= Task to carry out =
All of the data that follows should be retyped exactly, please, except the pictures.

= Data section =
○ ○ ○ ○ ○

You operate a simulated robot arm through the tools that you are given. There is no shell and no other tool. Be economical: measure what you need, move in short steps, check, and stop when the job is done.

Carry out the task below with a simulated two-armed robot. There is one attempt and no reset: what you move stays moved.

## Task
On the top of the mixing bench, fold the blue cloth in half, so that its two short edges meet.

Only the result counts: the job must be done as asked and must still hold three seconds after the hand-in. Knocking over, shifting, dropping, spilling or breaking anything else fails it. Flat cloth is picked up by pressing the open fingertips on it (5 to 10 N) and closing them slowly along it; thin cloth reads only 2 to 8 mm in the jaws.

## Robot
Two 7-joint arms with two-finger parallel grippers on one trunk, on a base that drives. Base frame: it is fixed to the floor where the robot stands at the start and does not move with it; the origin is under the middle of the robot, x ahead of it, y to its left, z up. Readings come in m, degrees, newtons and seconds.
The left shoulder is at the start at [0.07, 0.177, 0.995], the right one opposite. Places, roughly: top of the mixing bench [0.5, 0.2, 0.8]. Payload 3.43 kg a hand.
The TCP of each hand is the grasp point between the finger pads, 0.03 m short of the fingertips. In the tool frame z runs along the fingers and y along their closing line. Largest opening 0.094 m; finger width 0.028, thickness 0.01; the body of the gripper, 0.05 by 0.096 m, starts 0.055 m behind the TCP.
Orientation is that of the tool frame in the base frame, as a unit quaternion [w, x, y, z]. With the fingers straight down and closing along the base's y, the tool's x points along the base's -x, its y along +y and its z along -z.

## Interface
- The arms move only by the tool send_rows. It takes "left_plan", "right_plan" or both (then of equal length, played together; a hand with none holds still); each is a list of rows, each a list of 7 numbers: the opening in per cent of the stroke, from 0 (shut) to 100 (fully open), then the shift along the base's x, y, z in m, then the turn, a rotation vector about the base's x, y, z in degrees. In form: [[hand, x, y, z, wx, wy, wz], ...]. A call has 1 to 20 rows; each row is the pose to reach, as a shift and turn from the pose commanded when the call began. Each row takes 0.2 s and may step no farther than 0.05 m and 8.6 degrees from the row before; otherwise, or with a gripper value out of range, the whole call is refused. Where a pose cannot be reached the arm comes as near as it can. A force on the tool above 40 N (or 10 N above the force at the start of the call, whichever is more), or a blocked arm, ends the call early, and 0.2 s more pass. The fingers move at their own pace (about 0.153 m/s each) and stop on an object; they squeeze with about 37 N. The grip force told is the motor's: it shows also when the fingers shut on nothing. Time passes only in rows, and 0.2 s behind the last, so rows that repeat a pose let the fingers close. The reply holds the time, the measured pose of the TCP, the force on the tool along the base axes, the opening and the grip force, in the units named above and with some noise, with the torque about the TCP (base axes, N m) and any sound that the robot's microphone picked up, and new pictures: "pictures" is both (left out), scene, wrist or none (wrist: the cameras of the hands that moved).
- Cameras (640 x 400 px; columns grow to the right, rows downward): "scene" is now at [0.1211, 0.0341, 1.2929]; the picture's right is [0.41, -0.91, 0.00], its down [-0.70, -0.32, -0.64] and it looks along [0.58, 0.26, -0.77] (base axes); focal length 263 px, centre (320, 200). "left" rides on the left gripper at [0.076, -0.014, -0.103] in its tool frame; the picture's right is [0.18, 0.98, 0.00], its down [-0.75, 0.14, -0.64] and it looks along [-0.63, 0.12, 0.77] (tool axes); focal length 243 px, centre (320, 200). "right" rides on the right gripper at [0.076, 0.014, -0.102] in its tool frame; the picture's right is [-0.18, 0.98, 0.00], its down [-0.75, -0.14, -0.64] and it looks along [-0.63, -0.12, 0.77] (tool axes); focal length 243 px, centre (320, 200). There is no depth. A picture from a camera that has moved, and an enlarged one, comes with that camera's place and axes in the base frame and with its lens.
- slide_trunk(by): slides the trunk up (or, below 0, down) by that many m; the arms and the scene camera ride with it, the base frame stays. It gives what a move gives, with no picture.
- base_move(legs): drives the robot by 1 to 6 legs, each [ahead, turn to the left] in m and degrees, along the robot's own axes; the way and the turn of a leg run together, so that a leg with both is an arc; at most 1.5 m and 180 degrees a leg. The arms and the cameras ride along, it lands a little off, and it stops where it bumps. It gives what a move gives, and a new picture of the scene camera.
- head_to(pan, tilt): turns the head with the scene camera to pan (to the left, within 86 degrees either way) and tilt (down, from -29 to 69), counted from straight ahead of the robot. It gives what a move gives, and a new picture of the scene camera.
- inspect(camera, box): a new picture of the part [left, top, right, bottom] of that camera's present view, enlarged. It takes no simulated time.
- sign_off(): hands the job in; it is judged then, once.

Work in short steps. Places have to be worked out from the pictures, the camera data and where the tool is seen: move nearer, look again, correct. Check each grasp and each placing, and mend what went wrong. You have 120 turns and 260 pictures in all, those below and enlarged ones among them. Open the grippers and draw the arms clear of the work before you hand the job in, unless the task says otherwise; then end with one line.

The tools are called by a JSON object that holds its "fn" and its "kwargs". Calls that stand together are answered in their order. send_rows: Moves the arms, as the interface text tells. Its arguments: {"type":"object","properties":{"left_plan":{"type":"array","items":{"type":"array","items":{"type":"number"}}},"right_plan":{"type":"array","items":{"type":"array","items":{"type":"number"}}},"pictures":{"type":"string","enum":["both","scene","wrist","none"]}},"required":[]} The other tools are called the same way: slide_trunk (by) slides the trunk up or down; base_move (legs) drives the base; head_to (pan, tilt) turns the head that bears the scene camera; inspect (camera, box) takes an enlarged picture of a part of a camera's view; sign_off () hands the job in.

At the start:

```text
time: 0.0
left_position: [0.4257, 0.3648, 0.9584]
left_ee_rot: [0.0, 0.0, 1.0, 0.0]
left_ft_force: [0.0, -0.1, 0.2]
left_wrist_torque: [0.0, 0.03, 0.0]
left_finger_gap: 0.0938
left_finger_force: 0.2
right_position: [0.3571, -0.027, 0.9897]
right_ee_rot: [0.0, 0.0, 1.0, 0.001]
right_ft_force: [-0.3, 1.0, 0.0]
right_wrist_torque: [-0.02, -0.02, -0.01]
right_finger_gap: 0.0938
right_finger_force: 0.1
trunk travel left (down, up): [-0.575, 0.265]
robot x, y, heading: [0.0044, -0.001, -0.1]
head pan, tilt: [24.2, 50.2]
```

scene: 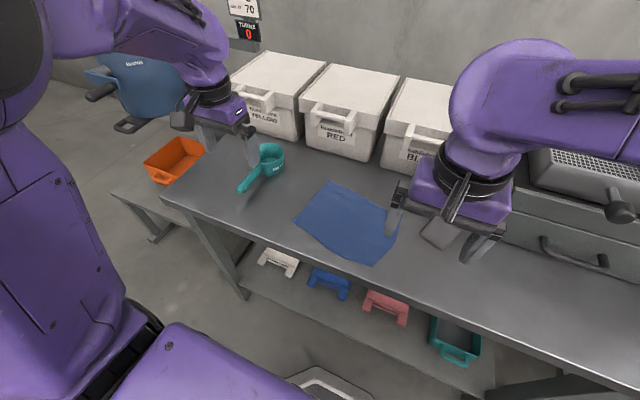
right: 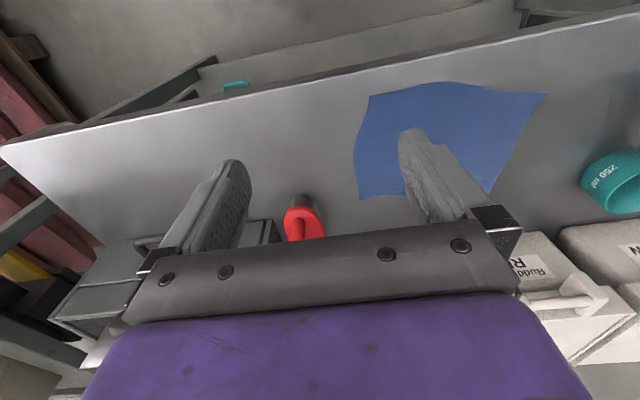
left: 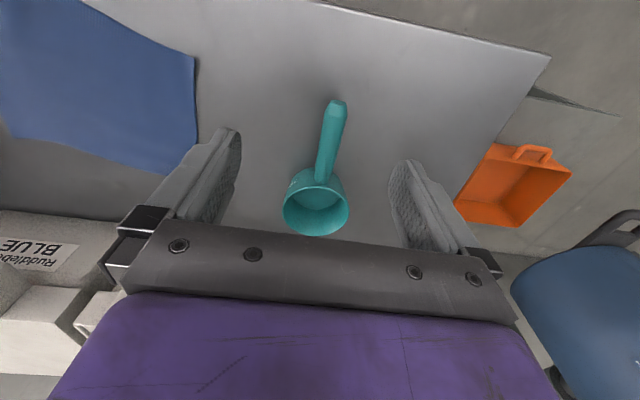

○ ○ ○ ○ ○

= Task response =
You operate a simulated robot arm through the tools that you are given. There is no shell and no other tool. Be economical: measure what you need, move in short steps, check, and stop when the job is done.

Carry out the task below with a simulated two-armed robot. There is one attempt and no reset: what you move stays moved.

## Task
On the top of the mixing bench, fold the blue cloth in half, so that its two short edges meet.

Only the result counts: the job must be done as asked and must still hold three seconds after the hand-in. Knocking over, shifting, dropping, spilling or breaking anything else fails it. Flat cloth is picked up by pressing the open fingertips on it (5 to 10 N) and closing them slowly along it; thin cloth reads only 2 to 8 mm in the jaws.

## Robot
Two 7-joint arms with two-finger parallel grippers on one trunk, on a base that drives. Base frame: it is fixed to the floor where the robot stands at the start and does not move with it; the origin is under the middle of the robot, x ahead of it, y to its left, z up. Readings come in m, degrees, newtons and seconds.
The left shoulder is at the start at [0.07, 0.177, 0.995], the right one opposite. Places, roughly: top of the mixing bench [0.5, 0.2, 0.8]. Payload 3.43 kg a hand.
The TCP of each hand is the grasp point between the finger pads, 0.03 m short of the fingertips. In the tool frame z runs along the fingers and y along their closing line. Largest opening 0.094 m; finger width 0.028, thickness 0.01; the body of the gripper, 0.05 by 0.096 m, starts 0.055 m behind the TCP.
Orientation is that of the tool frame in the base frame, as a unit quaternion [w, x, y, z]. With the fingers straight down and closing along the base's y, the tool's x points along the base's -x, its y along +y and its z along -z.

## Interface
- The arms move only by the tool send_rows. It takes "left_plan", "right_plan" or both (then of equal length, played together; a hand with none holds still); each is a list of rows, each a list of 7 numbers: the opening in per cent of the stroke, from 0 (shut) to 100 (fully open), then the shift along the base's x, y, z in m, then the turn, a rotation vector about the base's x, y, z in degrees. In form: [[hand, x, y, z, wx, wy, wz], ...]. A call has 1 to 20 rows; each row is the pose to reach, as a shift and turn from the pose commanded when the call began. Each row takes 0.2 s and may step no farther than 0.05 m and 8.6 degrees from the row before; otherwise, or with a gripper value out of range, the whole call is refused. Where a pose cannot be reached the arm comes as near as it can. A force on the tool above 40 N (or 10 N above the force at the start of the call, whichever is more), or a blocked arm, ends the call early, and 0.2 s more pass. The fingers move at their own pace (about 0.153 m/s each) and stop on an object; they squeeze with about 37 N. The grip force told is the motor's: it shows also when the fingers shut on nothing. Time passes only in rows, and 0.2 s behind the last, so rows that repeat a pose let the fingers close. The reply holds the time, the measured pose of the TCP, the force on the tool along the base axes, the opening and the grip force, in the units named above and with some noise, with the torque about the TCP (base axes, N m) and any sound that the robot's microphone picked up, and new pictures: "pictures" is both (left out), scene, wrist or none (wrist: the cameras of the hands that moved).
- Cameras (640 x 400 px; columns grow to the right, rows downward): "scene" is now at [0.1211, 0.0341, 1.2929]; the picture's right is [0.41, -0.91, 0.00], its down [-0.70, -0.32, -0.64] and it looks along [0.58, 0.26, -0.77] (base axes); focal length 263 px, centre (320, 200). "left" rides on the left gripper at [0.076, -0.014, -0.103] in its tool frame; the picture's right is [0.18, 0.98, 0.00], its down [-0.75, 0.14, -0.64] and it looks along [-0.63, 0.12, 0.77] (tool axes); focal length 243 px, centre (320, 200). "right" rides on the right gripper at [0.076, 0.014, -0.102] in its tool frame; the picture's right is [-0.18, 0.98, 0.00], its down [-0.75, -0.14, -0.64] and it looks along [-0.63, -0.12, 0.77] (tool axes); focal length 243 px, centre (320, 200). There is no depth. A picture from a camera that has moved, and an enlarged one, comes with that camera's place and axes in the base frame and with its lens.
- slide_trunk(by): slides the trunk up (or, below 0, down) by that many m; the arms and the scene camera ride with it, the base frame stays. It gives what a move gives, with no picture.
- base_move(legs): drives the robot by 1 to 6 legs, each [ahead, turn to the left] in m and degrees, along the robot's own axes; the way and the turn of a leg run together, so that a leg with both is an arc; at most 1.5 m and 180 degrees a leg. The arms and the cameras ride along, it lands a little off, and it stops where it bumps. It gives what a move gives, and a new picture of the scene camera.
- head_to(pan, tilt): turns the head with the scene camera to pan (to the left, within 86 degrees either way) and tilt (down, from -29 to 69), counted from straight ahead of the robot. It gives what a move gives, and a new picture of the scene camera.
- inspect(camera, box): a new picture of the part [left, top, right, bottom] of that camera's present view, enlarged. It takes no simulated time.
- sign_off(): hands the job in; it is judged then, once.

Work in short steps. Places have to be worked out from the pictures, the camera data and where the tool is seen: move nearer, look again, correct. Check each grasp and each placing, and mend what went wrong. You have 120 turns and 260 pictures in all, those below and enlarged ones among them. Open the grippers and draw the arms clear of the work before you hand the job in, unless the task says otherwise; then end with one line.

The tools are called by a JSON object that holds its "fn" and its "kwargs". Calls that stand together are answered in their order. send_rows: Moves the arms, as the interface text tells. Its arguments: {"type":"object","properties":{"left_plan":{"type":"array","items":{"type":"array","items":{"type":"number"}}},"right_plan":{"type":"array","items":{"type":"array","items":{"type":"number"}}},"pictures":{"type":"string","enum":["both","scene","wrist","none"]}},"required":[]} The other tools are called the same way: slide_trunk (by) slides the trunk up or down; base_move (legs) drives the base; head_to (pan, tilt) turns the head that bears the scene camera; inspect (camera, box) takes an enlarged picture of a part of a camera's view; sign_off () hands the job in.

At the start:

```text
time: 0.0
left_position: [0.4257, 0.3648, 0.9584]
left_ee_rot: [0.0, 0.0, 1.0, 0.0]
left_ft_force: [0.0, -0.1, 0.2]
left_wrist_torque: [0.0, 0.03, 0.0]
left_finger_gap: 0.0938
left_finger_force: 0.2
right_position: [0.3571, -0.027, 0.9897]
right_ee_rot: [0.0, 0.0, 1.0, 0.001]
right_ft_force: [-0.3, 1.0, 0.0]
right_wrist_torque: [-0.02, -0.02, -0.01]
right_finger_gap: 0.0938
right_finger_force: 0.1
trunk travel left (down, up): [-0.575, 0.265]
robot x, y, heading: [0.0044, -0.001, -0.1]
head pan, tilt: [24.2, 50.2]
```

scene: 
right: 
left: 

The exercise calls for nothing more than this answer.